▶ **What to produce**:
Return only the lines running from the line that holds "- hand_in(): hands" to the line that holds "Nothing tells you", including both.

▶ **Collected data**:
━━━━━━━━━━━━━━━━━━━━
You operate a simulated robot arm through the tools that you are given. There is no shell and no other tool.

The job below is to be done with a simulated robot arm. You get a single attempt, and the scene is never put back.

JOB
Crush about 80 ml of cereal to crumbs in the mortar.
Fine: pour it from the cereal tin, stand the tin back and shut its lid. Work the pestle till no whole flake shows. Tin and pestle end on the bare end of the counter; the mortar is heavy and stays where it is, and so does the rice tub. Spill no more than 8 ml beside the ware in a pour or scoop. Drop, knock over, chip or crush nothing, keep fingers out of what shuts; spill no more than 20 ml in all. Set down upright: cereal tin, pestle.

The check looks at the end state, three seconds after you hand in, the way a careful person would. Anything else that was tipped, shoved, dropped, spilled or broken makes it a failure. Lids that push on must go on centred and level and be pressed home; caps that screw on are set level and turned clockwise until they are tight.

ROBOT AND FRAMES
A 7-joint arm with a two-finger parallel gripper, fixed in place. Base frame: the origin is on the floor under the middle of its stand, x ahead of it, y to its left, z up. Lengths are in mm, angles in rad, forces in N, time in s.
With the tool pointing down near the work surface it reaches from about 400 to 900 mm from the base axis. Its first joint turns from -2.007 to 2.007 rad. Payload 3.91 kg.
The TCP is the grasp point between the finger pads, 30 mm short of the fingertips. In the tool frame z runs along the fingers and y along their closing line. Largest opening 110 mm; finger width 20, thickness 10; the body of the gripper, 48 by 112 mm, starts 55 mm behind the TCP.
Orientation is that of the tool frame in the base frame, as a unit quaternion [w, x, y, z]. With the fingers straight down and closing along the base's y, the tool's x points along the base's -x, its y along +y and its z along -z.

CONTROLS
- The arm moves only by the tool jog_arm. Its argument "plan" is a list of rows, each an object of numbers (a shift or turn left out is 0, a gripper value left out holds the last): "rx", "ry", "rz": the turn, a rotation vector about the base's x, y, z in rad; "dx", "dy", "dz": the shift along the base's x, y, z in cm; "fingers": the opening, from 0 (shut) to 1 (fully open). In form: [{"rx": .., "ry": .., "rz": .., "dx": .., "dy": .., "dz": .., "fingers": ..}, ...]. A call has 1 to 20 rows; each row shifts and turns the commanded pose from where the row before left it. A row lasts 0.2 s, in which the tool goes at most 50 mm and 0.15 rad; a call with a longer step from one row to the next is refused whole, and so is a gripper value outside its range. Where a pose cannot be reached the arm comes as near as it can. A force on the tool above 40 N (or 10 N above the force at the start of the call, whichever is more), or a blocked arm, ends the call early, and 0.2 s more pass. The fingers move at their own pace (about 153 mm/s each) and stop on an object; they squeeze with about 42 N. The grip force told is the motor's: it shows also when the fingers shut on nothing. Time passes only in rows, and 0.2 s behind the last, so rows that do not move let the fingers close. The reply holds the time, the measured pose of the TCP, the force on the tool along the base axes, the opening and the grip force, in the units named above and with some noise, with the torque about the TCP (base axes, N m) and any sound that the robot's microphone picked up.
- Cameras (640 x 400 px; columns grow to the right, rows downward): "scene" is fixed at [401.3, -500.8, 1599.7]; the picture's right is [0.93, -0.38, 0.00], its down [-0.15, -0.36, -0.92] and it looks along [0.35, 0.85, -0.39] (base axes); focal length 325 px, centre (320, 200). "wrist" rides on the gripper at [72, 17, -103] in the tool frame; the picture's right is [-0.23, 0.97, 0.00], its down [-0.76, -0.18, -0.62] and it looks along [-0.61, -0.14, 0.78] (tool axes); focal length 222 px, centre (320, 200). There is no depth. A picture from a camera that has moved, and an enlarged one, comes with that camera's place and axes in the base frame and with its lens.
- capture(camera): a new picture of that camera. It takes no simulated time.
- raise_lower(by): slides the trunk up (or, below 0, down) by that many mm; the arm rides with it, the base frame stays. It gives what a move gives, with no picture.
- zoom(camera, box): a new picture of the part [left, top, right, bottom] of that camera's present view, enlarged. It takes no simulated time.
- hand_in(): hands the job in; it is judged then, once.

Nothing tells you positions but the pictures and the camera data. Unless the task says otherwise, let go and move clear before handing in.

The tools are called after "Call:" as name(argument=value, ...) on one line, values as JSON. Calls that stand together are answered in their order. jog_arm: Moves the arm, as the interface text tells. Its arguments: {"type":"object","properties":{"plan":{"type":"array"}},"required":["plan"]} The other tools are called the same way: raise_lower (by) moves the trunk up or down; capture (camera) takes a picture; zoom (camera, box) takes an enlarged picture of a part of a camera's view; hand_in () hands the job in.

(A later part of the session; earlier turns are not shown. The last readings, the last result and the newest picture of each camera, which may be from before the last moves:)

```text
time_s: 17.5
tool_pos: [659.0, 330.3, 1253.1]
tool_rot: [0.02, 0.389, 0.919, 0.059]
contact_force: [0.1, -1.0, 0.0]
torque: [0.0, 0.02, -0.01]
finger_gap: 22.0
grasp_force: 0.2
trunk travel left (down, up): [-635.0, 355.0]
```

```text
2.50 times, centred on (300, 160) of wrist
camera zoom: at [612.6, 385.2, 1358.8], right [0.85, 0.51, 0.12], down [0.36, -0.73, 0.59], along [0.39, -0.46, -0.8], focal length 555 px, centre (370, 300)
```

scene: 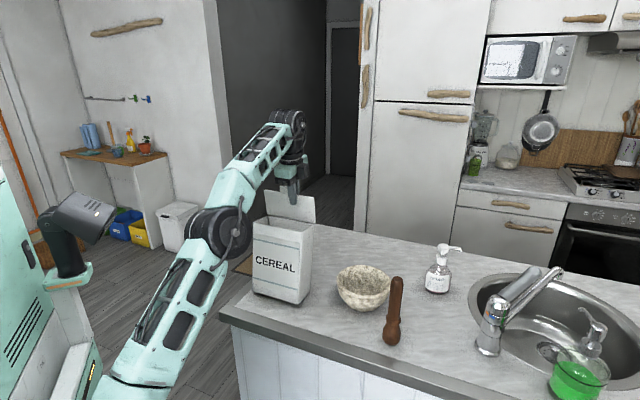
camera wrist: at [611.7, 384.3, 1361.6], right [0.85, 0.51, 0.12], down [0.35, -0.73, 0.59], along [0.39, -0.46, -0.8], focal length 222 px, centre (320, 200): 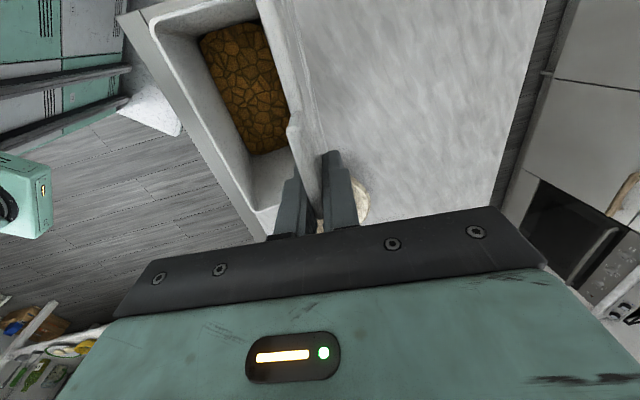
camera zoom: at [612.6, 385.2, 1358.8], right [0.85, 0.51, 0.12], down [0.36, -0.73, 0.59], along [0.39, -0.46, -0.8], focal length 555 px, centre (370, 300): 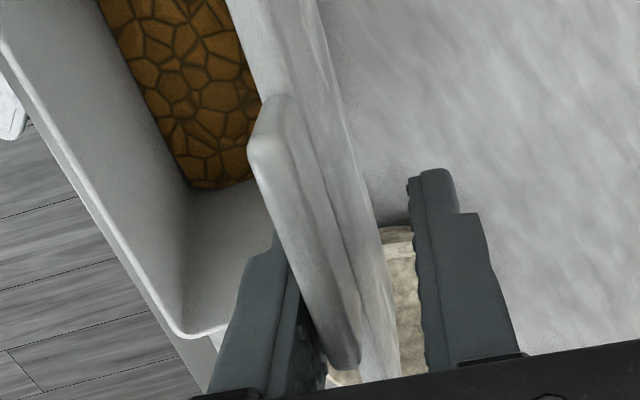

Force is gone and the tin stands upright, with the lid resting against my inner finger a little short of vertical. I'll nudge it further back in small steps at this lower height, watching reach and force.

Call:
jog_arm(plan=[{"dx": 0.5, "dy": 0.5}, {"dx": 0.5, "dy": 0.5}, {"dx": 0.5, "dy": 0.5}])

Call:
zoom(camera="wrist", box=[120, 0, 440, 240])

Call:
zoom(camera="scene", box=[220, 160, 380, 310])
━━━━━━━━━━━━━━━━━━━━
▶ **Final answer**:
- hand_in(): hands the job in; it is judged then, once.

Nothing tells you positions but the pictures and the camera data. Unless the task says otherwise, let go and move clear before handing in.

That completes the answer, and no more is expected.